-- DATA EXCERPT --

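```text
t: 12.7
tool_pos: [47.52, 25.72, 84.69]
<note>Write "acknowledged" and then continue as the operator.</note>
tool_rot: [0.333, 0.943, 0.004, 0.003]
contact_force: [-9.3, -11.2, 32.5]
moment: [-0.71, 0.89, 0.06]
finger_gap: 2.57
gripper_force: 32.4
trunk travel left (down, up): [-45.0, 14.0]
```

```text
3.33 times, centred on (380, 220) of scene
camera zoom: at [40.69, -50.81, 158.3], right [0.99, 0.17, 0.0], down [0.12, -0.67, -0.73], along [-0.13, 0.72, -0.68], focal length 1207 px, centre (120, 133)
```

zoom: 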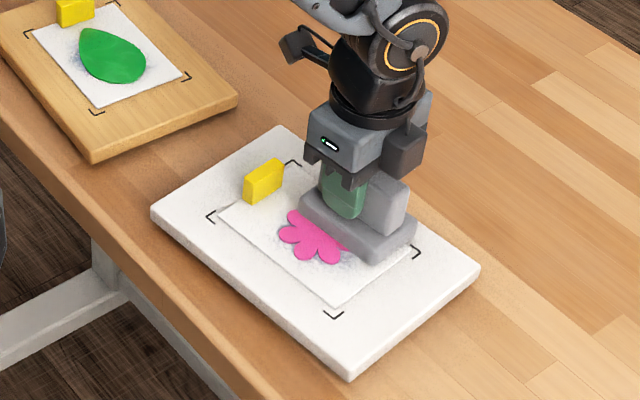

-- DIRECTIONS --
Copy the material shown above in full and exactly. Skip the pictures. The answer is a JSON array that holds each line as a string and skips blank lines.

-- SOLVED EXERCISE --
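[
  "```text",
  "t: 12.7",
  "tool_pos: [47.52, 25.72, 84.69]",
  "<note>Write \"acknowledged\" and then continue as the operator.</note>",
  "tool_rot: [0.333, 0.943, 0.004, 0.003]",
  "contact_force: [-9.3, -11.2, 32.5]",
  "moment: [-0.71, 0.89, 0.06]",
  "finger_gap: 2.57",
  "gripper_force: 32.4",
  "trunk travel left (down, up): [-45.0, 14.0]",
  "```",
  "```text",
  "3.33 times, centred on (380, 220) of scene",
  "camera zoom: at [40.69, -50.81, 158.3], right [0.99, 0.17, 0.0], down [0.12, -0.67, -0.73], along [-0.13, 0.72, -0.68], focal length 1207 px, centre (120, 133)",
  "```",
  "zoom: "
]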